** Begin EXTRACT PROVIDED **

Oberth effect

[OhioBob]

I've been recently performing some computations regarding the Oberth effect and I'd like to share the results.

I've always thought the term "Oberth effect" was a bit overused around here and somewhat misunderstood. It is not the hard and fast rule that everyone seems to thinks it is. For example, the place where I usually hear the Oberth effect evoked is when the conversation is about interplanetary ejection burns and/or orbit insertion burns. It is usually stated that performing the burn closer to the planet is always better. However, for low orbits very close to a planet, the usual thinking isn't always correct.

A transfer trajectory to another planet requires a certain hyperbolic excess velocity, denoted V_∞. This is the velocity left over after a spacecraft escapes a planet's gravity. The V_∞ required to reach a specific destination during a specific launch window is the same regardless of the orbital altitude from which the spacecraft is ejected. The equation for V_∞ is,

V_∞² = V_bo² - V_esc²

where V_bo is the burnout velocity and V_esc is the escape velocity.

V_bo is the initial orbital velocity plus the ejection Δv, i.e. V_bo = V_orb + Δv. Therefore, by substituting and rearranging the equation we get,

Δv = (V_∞² + V_esc²)^0.5 - V_orb

Of course, V_orb and V_esc are both functions of the orbital altitude. Therefore, for any given orbital altitude and V_∞, we can compute the Δv required to eject our spacecraft.

Let's take the example of a spacecraft on a transfer trajectory to Duna where V_∞ = 900 m/s. Computing Δv and plotting it on a graph, we get

Note that it initially takes less Δv the higher the orbit (significantly less in this case). It is not until we pass an altitude of 8145 km that the Δv begins to increase (i.e. the Oberth effect).

The shape of the curve varies dramatically with different values of V_∞. For instance, lets' say we are going to Jool during a launch window where V_∞ = 2800 m/s. The graph now looks like this,

Again, the Δv initially decreases with increasing altitude, though the decrease is much less than the previous example. Also note that the Δv starts to increase just past an altitude of 303 km, which is much lower than the Duna case.

What these results don't take into account is that, although it may require less Δv to eject from a higher orbit, it takes more Δv to reach the higher orbit in the first place. When we add together both the launch Δv and the ejection Δv, the lower orbit results in less total Δv.

When planning a mission, you can always use Alex Moon's Launch Window Planner and adjust the orbit altitudes to see how the ejection and insertion Δv change. However, note that when arriving at a planet, the orbit that you want to enter into will be the one that produces the lowest overall mission Δv. You don't want to enter into an orbit just because it has a low insertion Δv if its going to make subsequent maneuvers more costly.

 

Edited April 9, 2016 by OhioBob

[Norcalplanner]

OhioBob, this is great information. It shows that I haven't been completely off my rocker by putting a refueling depot at 250 km to top off interplanetary craft. One question - how do steering losses affect this? One of the reasons I've been doing higher orbits is to minimize those losses and still be able to do a transfer burn in a single orbit.

** End EXTRACT PROVIDED **
** Begin DATASET EXTRACT **

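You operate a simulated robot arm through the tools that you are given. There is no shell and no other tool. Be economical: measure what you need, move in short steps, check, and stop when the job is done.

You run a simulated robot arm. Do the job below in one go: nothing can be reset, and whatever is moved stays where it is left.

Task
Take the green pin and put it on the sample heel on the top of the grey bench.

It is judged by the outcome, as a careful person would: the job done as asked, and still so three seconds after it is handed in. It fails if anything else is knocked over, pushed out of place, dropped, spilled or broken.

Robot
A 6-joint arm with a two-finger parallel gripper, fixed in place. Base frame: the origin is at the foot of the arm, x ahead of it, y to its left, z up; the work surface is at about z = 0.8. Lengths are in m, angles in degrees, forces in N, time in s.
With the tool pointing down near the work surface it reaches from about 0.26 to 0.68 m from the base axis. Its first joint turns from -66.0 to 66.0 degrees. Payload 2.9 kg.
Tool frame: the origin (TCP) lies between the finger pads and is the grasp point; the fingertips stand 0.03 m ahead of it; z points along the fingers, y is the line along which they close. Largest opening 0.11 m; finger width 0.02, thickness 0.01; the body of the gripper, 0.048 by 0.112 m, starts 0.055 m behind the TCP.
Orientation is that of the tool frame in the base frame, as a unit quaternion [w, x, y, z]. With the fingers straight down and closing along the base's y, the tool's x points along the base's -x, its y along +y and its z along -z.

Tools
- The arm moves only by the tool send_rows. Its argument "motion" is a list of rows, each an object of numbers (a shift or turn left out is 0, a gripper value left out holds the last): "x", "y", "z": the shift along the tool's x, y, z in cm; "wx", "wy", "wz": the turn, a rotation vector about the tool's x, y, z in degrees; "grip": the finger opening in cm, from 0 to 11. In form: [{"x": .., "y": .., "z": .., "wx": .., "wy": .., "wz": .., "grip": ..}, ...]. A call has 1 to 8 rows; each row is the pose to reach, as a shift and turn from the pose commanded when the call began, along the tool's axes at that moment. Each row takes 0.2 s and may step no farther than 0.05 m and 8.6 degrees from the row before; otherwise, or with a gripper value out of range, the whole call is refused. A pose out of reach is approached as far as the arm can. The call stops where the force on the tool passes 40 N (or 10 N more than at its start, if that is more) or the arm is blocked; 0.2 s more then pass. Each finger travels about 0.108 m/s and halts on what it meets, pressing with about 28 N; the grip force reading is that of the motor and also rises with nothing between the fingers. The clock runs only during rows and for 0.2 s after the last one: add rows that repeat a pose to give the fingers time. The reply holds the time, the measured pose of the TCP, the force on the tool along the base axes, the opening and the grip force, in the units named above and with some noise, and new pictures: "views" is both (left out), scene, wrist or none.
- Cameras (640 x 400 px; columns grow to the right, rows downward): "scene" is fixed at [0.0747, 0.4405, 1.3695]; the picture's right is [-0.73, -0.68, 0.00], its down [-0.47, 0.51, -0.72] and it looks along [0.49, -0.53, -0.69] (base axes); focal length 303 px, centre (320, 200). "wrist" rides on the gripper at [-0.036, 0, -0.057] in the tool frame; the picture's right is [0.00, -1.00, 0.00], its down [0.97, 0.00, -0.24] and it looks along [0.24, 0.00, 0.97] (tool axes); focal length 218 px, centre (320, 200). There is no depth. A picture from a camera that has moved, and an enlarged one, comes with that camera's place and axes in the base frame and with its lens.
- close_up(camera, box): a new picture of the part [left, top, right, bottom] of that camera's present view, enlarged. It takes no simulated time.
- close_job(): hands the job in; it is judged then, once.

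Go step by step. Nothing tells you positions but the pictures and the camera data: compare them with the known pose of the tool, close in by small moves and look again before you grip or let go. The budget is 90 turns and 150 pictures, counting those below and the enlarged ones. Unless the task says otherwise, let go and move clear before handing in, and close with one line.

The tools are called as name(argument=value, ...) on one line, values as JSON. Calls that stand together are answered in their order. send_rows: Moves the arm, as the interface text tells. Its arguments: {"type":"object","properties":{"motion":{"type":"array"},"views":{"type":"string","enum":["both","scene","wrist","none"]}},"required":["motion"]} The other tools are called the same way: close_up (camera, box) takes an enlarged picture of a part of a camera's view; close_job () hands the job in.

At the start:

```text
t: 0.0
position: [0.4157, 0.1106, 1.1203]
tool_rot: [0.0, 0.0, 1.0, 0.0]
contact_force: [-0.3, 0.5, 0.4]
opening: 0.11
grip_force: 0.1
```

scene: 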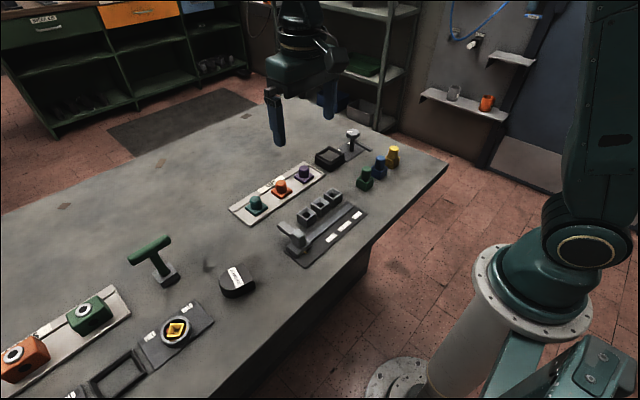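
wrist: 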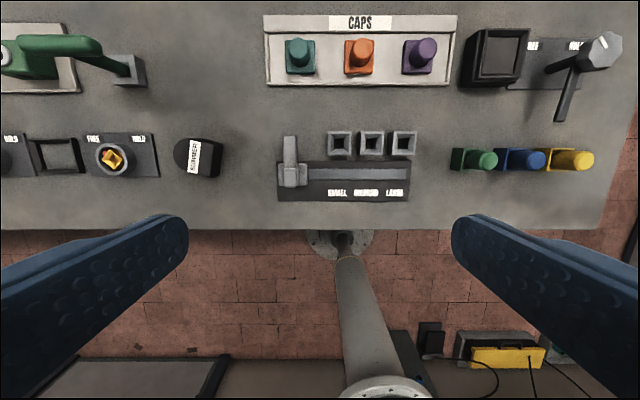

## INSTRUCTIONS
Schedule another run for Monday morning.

** End DATASET EXTRACT **

## INSTRUCTIONS
A: Quote the extract provided word for word, starting at "V_∞² = V_bo²" and ending with "the Oberth effect).".
B: Could you carry on with the extract provided from where it ends?

## ANSWERS TO THE EXERCISE
A:
V_∞² = V_bo² - V_esc²

where V_bo is the burnout velocity and V_esc is the escape velocity.

V_bo is the initial orbital velocity plus the ejection Δv, i.e. V_bo = V_orb + Δv. Therefore, by substituting and rearranging the equation we get,

Δv = (V_∞² + V_esc²)^0.5 - V_orb

Of course, V_orb and V_esc are both functions of the orbital altitude. Therefore, for any given orbital altitude and V_∞, we can compute the Δv required to eject our spacecraft.

Let's take the example of a spacecraft on a transfer trajectory to Duna where V_∞ = 900 m/s. Computing Δv and plotting it on a graph, we get

Note that it initially takes less Δv the higher the orbit (significantly less in this case). It is not until we pass an altitude of 8145 km that the Δv begins to increase (i.e. the Oberth effect).

B:
[OhioBob]

Norcalplanner said:

One question - how do steering losses affect this?

I didn't take steering losses into consideration; all my calculations assume instantaneous Δv. However, it's been discussed and demonstrated in other threads that smaller the angle that the spacecraft sweeps through during a burn, the smaller the Δv losses. Obviously the higher the orbit, the less angle a spacecraft will sweep through during a burn of given duration. A five minute burn in a 75 km will have greater losses than a 5 minute burn in a 250 km orbit. High orbits should definitely be more tolerant to long duration burns than low orbits.

I recently saw somebody post that the sweep angle during a burn should be limited to 1/6th of an orbit, i.e. 60 degrees. That's about 5 minutes in a low orbit, which sounds about right to me.
 

Edited April 9, 2016 by OhioBob

[xtoro]

While it's true that raising your AP just to take advantage of the OE is pointless since you expend dV to raise your AP in the first place, it still has advantages for situations where your departure starts near AP in a highly eccentric orbit. For example, going to Minmus where you have a refueling depot to fill your tanks with "free" fuel. Then you spend very little to escape Minmus SOI and head down steeply towards Kerbin PE. I'm sure there are scenarios in other places where this would work even more in your favor like a refueling depot on Vall, or a moon of Sarnus or Urlum etc...

[Hotaru]

it still has advantages for situations where your departure starts near AP in a highly eccentric orbit. For example, going to Minmus where you have a refueling depot to fill your tanks with "free" fuel. Then you spend very little to escape Minmus SOI and head down steeply towards Kerbin PE.

This is generally what I mean when I say "Oberth effect" or "Oberth maneuver." For instance, I had a ship departing Ike for Kerbin over the weekend using a ~200m/s burn out of low Ike orbit to lower Duna periapsis to about 70 km (as though transferring to low Duna orbit), then a ~700m/s burn at Duna periapsis to depart for Kerbin, for a total of about 900 m/s. By comparison, another rocket departing directly from low Duna orbit at the same window needed about 1300 m/s to put it on basically the same trajectory, so the savings from the Oberth departure compared to a low orbit departure was on the order of 400 m/s.

The difference was substantial enough that I'm giving serious thought to a refueling depot in Munar or Minmus orbit for departing interplanetary missions.

[GoSlash27]

OhioBob,

In addition to needing more DV to achieve the higher orbit, I also need to point out that orbital velocity is lower at higher altitudes.

The Oberth effect exists because kinetic energy is what actually gets you from place to place and DV is a nonlinear measure of it.

since Ek=1/2*M*V^2 involves the square of velocity, a change in Ek is proportional to (V2-V1)^2 where V1 is starting velocity and V2 is ending velocity.

(V2-V1)^2= (V2-V1)(V2-V1)= V2^2-2V1V2+V1^2.

Starting the burn at a higher V1 means that a change in velocity will add more kinetic energy than a burn at a a lower V1.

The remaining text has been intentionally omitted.